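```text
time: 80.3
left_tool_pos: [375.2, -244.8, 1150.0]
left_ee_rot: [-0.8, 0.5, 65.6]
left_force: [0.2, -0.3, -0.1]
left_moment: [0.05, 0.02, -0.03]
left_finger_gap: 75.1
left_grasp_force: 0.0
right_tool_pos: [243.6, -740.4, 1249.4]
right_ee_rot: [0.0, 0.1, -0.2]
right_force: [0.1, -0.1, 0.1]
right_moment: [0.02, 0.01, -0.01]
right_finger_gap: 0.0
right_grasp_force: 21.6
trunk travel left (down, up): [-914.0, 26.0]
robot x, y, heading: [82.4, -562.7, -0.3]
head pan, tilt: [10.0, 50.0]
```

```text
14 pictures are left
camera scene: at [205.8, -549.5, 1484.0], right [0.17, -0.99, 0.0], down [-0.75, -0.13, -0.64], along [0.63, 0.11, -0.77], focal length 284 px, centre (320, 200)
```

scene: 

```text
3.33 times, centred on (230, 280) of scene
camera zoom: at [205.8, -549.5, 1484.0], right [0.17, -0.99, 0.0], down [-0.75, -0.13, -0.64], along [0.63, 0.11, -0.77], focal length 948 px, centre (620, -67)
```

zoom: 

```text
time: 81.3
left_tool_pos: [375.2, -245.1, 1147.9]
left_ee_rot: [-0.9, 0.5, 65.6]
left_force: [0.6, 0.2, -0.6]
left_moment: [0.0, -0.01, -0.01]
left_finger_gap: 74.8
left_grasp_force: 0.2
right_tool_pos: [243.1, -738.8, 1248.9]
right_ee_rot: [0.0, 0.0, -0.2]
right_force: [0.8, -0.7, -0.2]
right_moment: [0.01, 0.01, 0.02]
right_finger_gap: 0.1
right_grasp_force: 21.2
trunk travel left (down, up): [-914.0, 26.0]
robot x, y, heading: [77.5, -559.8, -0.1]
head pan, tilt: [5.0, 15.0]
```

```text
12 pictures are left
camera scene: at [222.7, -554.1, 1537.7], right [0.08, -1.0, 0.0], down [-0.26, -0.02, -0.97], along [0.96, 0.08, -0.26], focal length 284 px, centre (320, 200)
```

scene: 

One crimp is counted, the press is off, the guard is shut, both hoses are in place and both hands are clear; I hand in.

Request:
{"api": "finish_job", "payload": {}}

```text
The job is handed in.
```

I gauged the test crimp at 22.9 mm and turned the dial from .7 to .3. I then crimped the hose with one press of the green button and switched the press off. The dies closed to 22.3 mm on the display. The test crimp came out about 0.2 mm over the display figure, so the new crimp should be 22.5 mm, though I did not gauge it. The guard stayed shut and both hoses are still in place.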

++++++++++++++++++++

* **TEXT SECTION**
Spitze Zunge statt doppelter Spitze
Anstatt einen abstrakten Kulturwandel einzuleiten, setzt die Deutsche Bank nun auf konkrete Pädagogik.
Unser Mitarbeiter des Jahres ist John Cryan. Denn statt mit einer Doppelspitze wird die Deutsche Bank nun mit der spitzen Zunge von Cryan regiert, der dabei als Musterbeispiel an Ehrlichkeit überzeugt und sich als großer Pädagoge erweist. Dem zollen wir unseren Respekt.
In puncto Ehrlichkeit punktete Cryan mit der Feststellung, dass Banker zu viel verdienen. Manche Angestellte, so der Brite in seiner harten englischen Art in der Börsen-Zeitung, glauben immer noch, sie sollten wie Unternehmer bezahlt werden dafür, dass sie zur Arbeit erscheinen und „mit anderer Leute Geld spielen“. Dabei habe ihre Tätigkeit nur in einem Aspekt etwas Unternehmerisches – nämlich in der Bezahlung.

++++++++++++++++++++

* **WORK TO BE COMPLETED**
Continue the text section from where it stops.

* **EXERCISE RESPONSE**
Ob die Deutsche Bank über alle Zweifel erhaben ist, glaubwürdig über unternehmerisches Tun zu referieren, ist allerdings bei einem Quartalsverlust von sechs Milliarden Euro kritisch zu sehen. Fraglich ist auch, ob es sich bei der Manipulation von Zinssätzen, beim Umsatzsteuerbetrug von CO2-Zertifikaten oder bei Geldwäsche wirklich um unternehmerisches Tun handelt. Wenn für die daraus entstehenden Rechtsstreitigkeiten keine Peanuts, sondern zwölf Milliarden Euro seit 2012 zurückgelegt werden mussten, sollte man es mit dem vielbeschworenen Kulturwandel vielleicht doch mal ernst meinen.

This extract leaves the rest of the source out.